YOUR TASKS -
(1) Retype the section of the document section that opens with "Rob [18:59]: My" and closes with "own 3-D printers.".
(2) Keep the document section going from its last sentence.

DOCUMENT SECTION -
▽

Mike [17:49]: Yeah, it’s interesting because I’ve looked around at that a little bit as well, and you see places where they’re doing unlimited backups for $5 a month for Backblaze and a couple of other service, but that is more of an archiving service. It’s not necessarily real-time like Dropbox, where even Dropbox is what, $15 a month or something like that. You can get a terabyte, but you can’t get five yet. But I think you’re right though. I think that it’s coming.
My last prediction was that cloud platforms and services are going to be viewed as a commodity by the end of the year, with not much differentiation between them other than their brand identity. And I have gone through and poked around the differences between Amazon, like the AWS services, Azure, and Rackspace. And quite frankly, there is very little to differentiate them from one another. They’re all trying to point to Gartner or third-party companies that are doing experiments and research on the platforms to try and find out which one is the fastest and which one is the best. And of course they’re paying these companies to do that research. So it does make it a little bit suspect when they come back and say, “Oh, sure. Microsoft paid us, but we did find that they were faster.” But I don’t see very much difference between any of these different platforms. I just don’t see it. So I would say that this one’s a win.
Rob [18:59]: My last prediction for last year was that we would start seeing 3-D printers in the houses of our early adopter friends and I would call this a miss. I know very few people who have 3-D printers in their homes. I’ve seen them start to get into schools. Several of the schools in our area have them, seeing them more and more in local labs and makerspaces, also saw them for sale at Barnes and Noble the other day. There was a 3-D printer there, which was surprising. But being in the home thing, it just doesn’t seem to be there, and I’m wondering if it’s ever going to have that moment that computers had where suddenly we all owned one, or if 3-D printers are going to continue to be this external service that we see at schools and maybe in offices and facilities that need to print and we’re all just going to do it on-demand instead of owning and maintaining our own 3-D printers.
Are you ready to dive into our predictions for 2016?
Mike [19:46]: Yeah, absolutely. Let’s go.
Rob [19:47]: Why don’t you kick us off?
Mike [19:48]: Well, the first one is an add-on to last year and it’s about the wearables category. And I don’t see this going too far. I think that there’s still going to be a lot of churning in the wearables category and it’s going to be several years before any of these devices become really big. I think that the Apple Watch is not going to be nearly as big as the iPhone or the iPod ever turned out to be. So I think that Apple is, in the coming years, going to be looking to see what other products they can develop. And maybe they’ll launch a new product by the end of the year. I don’t necessarily think that’s the case, but at the same time, the general prediction here is that over the course of the coming year, we’re probably not going to see a lot out of this category. There’s going to be some new announcements here and there, but there’s not going to be anything major that comes out of it.
Rob [20:30]: Ooh, I like this prediction because it feels pretty bold. Because I think we’re ripe for someone to come in and really nail this. And it is most likely going to be Apple with like a V2 of the watch, because that’s when they start getting traction with stuff, but I think somebody’s out there really doing some good work, and there’s a decent chance that we could see someone disrupt this category this year.
Mike [20:48]: Got you. Well, I’ll take the opposed view on that and say, “Not this year.”

△

PROVIDED DATA -
▽

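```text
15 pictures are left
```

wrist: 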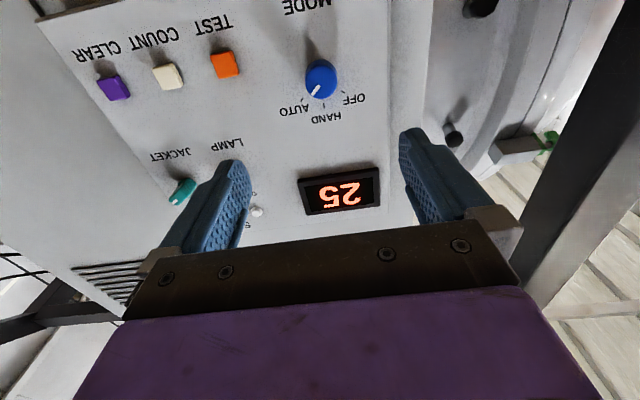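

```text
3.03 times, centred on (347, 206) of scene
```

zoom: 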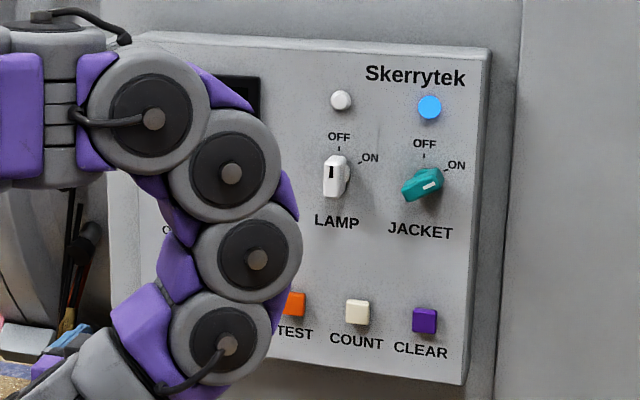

△

TASK-BY-TASK OUTPUTS -
(1)
Rob [18:59]: My last prediction for last year was that we would start seeing 3-D printers in the houses of our early adopter friends and I would call this a miss. I know very few people who have 3-D printers in their homes. I’ve seen them start to get into schools. Several of the schools in our area have them, seeing them more and more in local labs and makerspaces, also saw them for sale at Barnes and Noble the other day. There was a 3-D printer there, which was surprising. But being in the home thing, it just doesn’t seem to be there, and I’m wondering if it’s ever going to have that moment that computers had where suddenly we all owned one, or if 3-D printers are going to continue to be this external service that we see at schools and maybe in offices and facilities that need to print and we’re all just going to do it on-demand instead of owning and maintaining our own 3-D printers.

(2)
Rob [20:51]: Yeah, totally. Well, that’s why I like the prediction, right? That it’s actually bold, and maybe a little bit counter to what I think some other folks might think. My first prediction is that single-round bootstrapping, also known as fundstrapping, will become a common, viable option, both in our circles and elsewhere. I’m just hearing more and more about bootstrappers who are getting to a little bit of traction, let’s say between 5 and 20K MRR, and then raising around to just up the game to grow pretty quick, and then to get to profitability and essentially issue dividends to the investors and then spit off cash, instead of doing these multiple rounds of financing where you’re just trying to get bigger and bigger and bigger, and eventually most of them implode.
And so whether you call it fundstrapping or single-round bootstrapping, this is a term I’m tossing around right now, I am seeing more of it, and my hope is that it does continue to become a pretty viable option in 2016. The reason I like this model is because it counteracts all of the negatives of raising traditional VC funding, right? The thing of someone taking over your board and taking control is gone because there’s no board seats. The idea that you’re pushed to get just get bigger and bigger and bigger and basically destroy a company that could be viable as a million-dollar or five-million-dollar company is gone because that’s not what you’re doing. It also gets around the idea of “I’m going to build slide decks instead of build businesses, and I’m going to spend six months pitching and trying to raise this $2 million thing. And that’s the big victory lap is when I raise the funding.” That goes away because let’s say you’ve already built the business up to a 5 to 20K MRR business, which means you’ve actually done something interesting and you’ve had the rubber meet the road, and then you’re purely raising the fundraising as a growth mechanism, which is always the point where I have thought that funding is a good idea. It’s when you have some traction and you just need to add $1 in order to pull $5 out the other side.
So all that to say I still think bootstrapping is very, very much alive and it’s going to be far more common. But this idea of a [?] raising a single round, single-round bootstrapping as I’m looking at it now I think is something that I’d like to see more of in 2016.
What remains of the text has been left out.